Ahí vibraba el alma de los saltillenses condenados por cuestiones de territorialidad a desplegar su yo en la periferia. Los barrializados y racializados por miles llegaban de los confines suburbanos con su indumentaria característica, muchos años antes de su concepción como Chúntaro Style, y cercaban el perímetro alrededor de su catedral de la música vallenata, en el primer cuadro de la ciudad, en una manifestación auténtica de folclore, acaso la más genuina de la historia contemporánea junto al Kumbala Turistic Center, antes de que Saltillo se poblara de centroamericanos y laguneros, asiáticos y monclovenses, y a últimas fechas venezolanos y colombianos.

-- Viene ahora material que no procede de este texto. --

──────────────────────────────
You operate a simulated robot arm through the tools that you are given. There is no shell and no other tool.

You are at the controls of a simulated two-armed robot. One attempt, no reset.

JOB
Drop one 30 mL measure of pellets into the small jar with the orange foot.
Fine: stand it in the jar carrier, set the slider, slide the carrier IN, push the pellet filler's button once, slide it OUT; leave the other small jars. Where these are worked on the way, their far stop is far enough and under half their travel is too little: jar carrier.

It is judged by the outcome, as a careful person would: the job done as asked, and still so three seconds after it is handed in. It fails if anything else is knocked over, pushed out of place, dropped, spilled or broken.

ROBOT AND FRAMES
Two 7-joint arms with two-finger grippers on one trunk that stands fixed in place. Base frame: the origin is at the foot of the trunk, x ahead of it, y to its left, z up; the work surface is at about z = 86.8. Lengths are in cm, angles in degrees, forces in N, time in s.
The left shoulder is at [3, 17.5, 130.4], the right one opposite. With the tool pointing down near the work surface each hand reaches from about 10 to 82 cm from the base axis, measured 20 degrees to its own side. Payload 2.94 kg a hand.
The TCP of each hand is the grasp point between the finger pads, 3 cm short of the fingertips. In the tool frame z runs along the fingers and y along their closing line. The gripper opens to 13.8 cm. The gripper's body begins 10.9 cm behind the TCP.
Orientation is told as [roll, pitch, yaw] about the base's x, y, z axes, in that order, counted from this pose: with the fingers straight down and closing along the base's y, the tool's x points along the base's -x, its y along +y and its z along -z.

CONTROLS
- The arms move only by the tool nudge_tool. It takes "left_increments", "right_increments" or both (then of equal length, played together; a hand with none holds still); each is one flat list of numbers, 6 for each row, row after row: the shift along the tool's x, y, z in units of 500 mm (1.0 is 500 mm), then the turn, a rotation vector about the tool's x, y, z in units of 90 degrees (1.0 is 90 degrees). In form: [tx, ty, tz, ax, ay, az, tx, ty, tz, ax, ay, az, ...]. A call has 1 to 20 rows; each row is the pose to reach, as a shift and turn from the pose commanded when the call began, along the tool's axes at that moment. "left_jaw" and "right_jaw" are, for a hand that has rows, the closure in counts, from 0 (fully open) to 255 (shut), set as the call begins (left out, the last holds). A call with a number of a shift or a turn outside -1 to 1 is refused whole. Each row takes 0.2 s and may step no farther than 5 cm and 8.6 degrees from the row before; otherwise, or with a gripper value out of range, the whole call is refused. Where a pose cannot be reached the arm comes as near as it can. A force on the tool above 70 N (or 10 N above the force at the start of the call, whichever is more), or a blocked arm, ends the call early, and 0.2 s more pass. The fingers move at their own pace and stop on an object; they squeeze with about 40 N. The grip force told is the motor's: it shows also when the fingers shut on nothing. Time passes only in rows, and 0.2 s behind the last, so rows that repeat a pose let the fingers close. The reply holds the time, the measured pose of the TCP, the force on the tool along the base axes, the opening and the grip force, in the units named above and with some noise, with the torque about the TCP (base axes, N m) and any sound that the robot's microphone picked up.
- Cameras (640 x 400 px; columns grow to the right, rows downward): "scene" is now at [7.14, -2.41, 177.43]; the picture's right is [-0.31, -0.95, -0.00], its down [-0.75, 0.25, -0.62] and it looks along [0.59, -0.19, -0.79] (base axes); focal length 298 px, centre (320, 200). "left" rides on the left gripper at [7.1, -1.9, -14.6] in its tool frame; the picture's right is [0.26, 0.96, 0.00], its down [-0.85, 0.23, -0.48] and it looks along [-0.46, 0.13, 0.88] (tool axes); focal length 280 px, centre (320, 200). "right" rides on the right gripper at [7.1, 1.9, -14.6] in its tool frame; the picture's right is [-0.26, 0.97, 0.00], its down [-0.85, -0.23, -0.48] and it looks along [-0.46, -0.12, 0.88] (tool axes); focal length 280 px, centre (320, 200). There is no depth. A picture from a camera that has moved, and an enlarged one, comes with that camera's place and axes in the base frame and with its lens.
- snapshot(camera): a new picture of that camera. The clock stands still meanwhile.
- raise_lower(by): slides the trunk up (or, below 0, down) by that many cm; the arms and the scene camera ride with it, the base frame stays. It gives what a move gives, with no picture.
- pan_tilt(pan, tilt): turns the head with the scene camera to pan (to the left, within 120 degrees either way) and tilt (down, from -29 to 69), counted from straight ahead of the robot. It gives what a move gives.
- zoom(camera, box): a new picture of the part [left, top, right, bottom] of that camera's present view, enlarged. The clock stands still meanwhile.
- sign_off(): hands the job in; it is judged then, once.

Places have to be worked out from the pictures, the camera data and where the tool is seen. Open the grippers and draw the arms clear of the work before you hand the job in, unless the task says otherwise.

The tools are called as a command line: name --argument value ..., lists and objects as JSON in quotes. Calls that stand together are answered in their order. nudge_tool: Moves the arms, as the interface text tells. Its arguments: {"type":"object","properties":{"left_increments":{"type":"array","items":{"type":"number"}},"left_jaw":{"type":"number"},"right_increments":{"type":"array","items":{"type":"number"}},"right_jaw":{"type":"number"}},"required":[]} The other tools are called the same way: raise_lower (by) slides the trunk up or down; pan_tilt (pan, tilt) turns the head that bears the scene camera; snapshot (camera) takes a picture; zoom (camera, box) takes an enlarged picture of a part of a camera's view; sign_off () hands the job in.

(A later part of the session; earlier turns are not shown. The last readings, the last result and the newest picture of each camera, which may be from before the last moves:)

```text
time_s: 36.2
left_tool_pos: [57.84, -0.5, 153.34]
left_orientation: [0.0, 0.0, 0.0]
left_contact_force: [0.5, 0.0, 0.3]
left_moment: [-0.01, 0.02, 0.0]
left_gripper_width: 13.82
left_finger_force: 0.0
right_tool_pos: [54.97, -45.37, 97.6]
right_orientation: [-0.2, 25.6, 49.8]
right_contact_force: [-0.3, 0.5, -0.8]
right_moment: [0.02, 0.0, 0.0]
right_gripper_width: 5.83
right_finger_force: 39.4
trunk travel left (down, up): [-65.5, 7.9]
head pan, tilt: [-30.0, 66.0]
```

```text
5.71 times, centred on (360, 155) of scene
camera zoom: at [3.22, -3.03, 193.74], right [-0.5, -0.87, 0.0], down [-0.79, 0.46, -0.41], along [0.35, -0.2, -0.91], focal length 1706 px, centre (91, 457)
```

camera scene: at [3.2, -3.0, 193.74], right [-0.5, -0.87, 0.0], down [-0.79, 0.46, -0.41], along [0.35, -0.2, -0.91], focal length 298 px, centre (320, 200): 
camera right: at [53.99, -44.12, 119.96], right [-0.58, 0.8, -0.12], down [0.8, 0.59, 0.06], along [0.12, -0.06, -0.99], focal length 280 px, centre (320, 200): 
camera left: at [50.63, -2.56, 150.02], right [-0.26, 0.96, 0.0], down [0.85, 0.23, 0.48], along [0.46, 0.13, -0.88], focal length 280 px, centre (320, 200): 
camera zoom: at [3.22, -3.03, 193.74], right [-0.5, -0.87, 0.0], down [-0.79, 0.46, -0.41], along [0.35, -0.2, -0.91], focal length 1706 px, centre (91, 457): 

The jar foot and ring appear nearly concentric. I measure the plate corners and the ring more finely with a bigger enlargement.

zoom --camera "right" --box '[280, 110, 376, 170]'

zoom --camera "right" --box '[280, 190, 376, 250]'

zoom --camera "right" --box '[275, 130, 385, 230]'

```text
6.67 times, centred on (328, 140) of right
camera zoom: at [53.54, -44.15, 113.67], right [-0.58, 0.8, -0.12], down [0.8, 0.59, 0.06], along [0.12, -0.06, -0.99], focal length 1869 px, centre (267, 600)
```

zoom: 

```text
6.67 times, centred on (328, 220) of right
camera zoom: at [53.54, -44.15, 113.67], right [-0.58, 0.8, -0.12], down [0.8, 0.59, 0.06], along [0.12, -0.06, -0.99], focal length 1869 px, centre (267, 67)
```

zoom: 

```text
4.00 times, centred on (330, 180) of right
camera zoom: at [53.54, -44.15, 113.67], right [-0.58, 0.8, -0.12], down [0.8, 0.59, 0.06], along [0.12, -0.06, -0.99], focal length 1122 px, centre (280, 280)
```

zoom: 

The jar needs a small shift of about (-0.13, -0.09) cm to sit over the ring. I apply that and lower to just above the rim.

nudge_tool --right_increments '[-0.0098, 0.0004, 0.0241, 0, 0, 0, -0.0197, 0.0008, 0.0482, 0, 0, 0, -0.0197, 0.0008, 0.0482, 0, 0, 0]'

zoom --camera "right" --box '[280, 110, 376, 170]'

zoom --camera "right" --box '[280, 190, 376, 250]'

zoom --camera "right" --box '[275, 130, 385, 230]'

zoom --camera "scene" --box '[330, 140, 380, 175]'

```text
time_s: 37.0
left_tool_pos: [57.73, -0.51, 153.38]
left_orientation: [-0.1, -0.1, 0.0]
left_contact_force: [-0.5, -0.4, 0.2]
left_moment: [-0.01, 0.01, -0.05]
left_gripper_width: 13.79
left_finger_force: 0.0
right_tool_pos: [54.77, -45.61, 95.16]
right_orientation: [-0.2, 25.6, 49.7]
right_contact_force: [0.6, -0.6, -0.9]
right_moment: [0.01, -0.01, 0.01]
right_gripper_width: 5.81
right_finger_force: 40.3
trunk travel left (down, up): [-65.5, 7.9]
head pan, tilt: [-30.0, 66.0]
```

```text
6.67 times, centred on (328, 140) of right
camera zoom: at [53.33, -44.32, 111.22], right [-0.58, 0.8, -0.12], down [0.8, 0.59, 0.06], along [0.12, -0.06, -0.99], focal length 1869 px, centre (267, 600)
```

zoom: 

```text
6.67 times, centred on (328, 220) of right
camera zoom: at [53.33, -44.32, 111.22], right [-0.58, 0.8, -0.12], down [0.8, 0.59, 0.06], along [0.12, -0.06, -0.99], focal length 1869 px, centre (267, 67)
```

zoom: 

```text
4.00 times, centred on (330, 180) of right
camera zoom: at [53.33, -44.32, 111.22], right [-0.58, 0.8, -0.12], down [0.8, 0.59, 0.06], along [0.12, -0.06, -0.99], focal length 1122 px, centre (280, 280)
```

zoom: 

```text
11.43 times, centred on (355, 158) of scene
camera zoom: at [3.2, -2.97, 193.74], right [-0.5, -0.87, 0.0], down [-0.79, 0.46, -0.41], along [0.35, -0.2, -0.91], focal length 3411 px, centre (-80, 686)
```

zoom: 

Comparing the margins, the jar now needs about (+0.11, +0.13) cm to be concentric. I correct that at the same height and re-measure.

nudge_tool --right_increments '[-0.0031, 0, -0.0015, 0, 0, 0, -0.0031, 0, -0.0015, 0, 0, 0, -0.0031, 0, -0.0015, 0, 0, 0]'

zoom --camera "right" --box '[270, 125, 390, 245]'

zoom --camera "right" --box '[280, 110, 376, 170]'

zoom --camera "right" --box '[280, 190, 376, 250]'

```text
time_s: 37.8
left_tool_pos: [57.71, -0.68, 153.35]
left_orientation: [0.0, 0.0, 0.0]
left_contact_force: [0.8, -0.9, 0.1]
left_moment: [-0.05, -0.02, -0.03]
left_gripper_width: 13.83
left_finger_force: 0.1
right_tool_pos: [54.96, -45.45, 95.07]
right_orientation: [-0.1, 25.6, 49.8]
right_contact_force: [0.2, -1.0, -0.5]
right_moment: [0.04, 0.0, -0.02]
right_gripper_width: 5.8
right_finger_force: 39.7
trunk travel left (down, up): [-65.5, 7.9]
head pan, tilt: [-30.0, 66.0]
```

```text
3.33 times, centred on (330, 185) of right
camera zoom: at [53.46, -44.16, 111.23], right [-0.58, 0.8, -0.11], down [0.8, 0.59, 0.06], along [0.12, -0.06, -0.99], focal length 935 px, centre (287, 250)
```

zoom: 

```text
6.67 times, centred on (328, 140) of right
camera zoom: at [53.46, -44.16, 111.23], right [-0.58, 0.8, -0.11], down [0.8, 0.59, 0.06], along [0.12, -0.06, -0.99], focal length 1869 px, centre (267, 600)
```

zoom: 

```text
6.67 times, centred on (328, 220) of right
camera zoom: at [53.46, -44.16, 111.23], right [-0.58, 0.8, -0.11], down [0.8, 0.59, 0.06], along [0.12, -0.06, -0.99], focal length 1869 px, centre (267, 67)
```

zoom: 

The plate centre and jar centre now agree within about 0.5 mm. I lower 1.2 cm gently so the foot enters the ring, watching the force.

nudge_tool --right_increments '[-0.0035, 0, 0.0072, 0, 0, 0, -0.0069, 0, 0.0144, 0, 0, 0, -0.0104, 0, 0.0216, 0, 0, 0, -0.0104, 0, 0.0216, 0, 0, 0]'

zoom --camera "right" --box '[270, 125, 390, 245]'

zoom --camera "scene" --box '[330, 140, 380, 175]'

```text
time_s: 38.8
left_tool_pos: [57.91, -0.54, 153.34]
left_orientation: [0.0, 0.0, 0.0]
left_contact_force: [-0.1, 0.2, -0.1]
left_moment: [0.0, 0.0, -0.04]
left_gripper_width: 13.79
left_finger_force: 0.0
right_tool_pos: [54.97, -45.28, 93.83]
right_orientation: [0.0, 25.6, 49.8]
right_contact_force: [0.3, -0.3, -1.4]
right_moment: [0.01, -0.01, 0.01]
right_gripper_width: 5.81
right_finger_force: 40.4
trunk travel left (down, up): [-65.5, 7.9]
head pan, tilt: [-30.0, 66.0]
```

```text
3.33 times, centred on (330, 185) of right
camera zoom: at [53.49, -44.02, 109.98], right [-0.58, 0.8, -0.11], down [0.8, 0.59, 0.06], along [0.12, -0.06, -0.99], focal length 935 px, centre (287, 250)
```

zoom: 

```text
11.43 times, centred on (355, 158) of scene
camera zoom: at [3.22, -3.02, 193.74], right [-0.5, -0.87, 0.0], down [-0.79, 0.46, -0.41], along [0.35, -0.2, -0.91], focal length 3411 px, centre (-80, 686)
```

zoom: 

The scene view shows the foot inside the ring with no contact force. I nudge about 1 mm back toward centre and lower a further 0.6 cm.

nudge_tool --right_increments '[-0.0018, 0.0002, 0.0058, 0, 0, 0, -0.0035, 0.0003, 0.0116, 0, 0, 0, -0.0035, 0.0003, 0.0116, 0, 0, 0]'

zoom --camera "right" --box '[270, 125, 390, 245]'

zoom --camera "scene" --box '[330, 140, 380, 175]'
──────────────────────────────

Un Alcalde de la capital, devenido a Gobernador de Coahuila inmediatamente después, ha sido el único y el último que usufructuó esa estética, trivializándola, caricaturizándola, en un acto de populismo y demagogia. Al hacerlo, no obstante, por un tiempo puso en el centro de los reflectores a un sector continuamente apartado y olvidado pero siempre presente.
En una metrópoli donde todo se acomodó para orbitar en torno al automóvil y hacer vida sobre ruedas, los miles de bellacos en motocicleta son la versión new age de las pandillas que se desenvolvían a pie hace 30 años.
El resto del tiempo, para definir al saltillense, se usan arquetipos tan antiguos que ya no corresponden con la realidad social. Una visión muy lejana del taciturno, huraño y ultramontano que habita en El Valle de las Montañas Azules y hace de su afición a las cosas gratis el modus vivendi.
Cortita y al pie
La estatua de un jinete montando un toro en la disciplina de los 8 segundos, coronando el adoquín que simula un pórfido italiano en el Paseo Capital, había mostrado ya cuál sería la ruta oficial a seguir, antes del boom de negocios de ropa vaquera suscitado en los últimos meses en el centro y norte del Municipio -ahí donde se impone la tendencia- además de las plazas comerciales.
Ahora la música Country inunda el espacio radioeléctrico, y han abierto todavía más tiendas que antaño (la propagación ya llegó al sur de la ciudad), y curiosamente las nuevas resistieron en pie más allá de los tres meses de rigor.
La última y nos vamos
La ciudad ha mudado de piel. Como un adolescente que cambia de imagen y construye su personalidad a partir de la moda, buscando aceptación social y un grupo afín donde sentirse protegido.
Para cambiar la dinámica social, en cambio, se necesita llamar a las cosas por su nombre y reconocer el problema. Visibilizar lo que somos, aunque no guste lo que refleja el espejo. Y antes de honrar al saltillense con características que no posee (por lo menos no intrínsecamente), dejar de simular, acaso nuestro verbo favorito.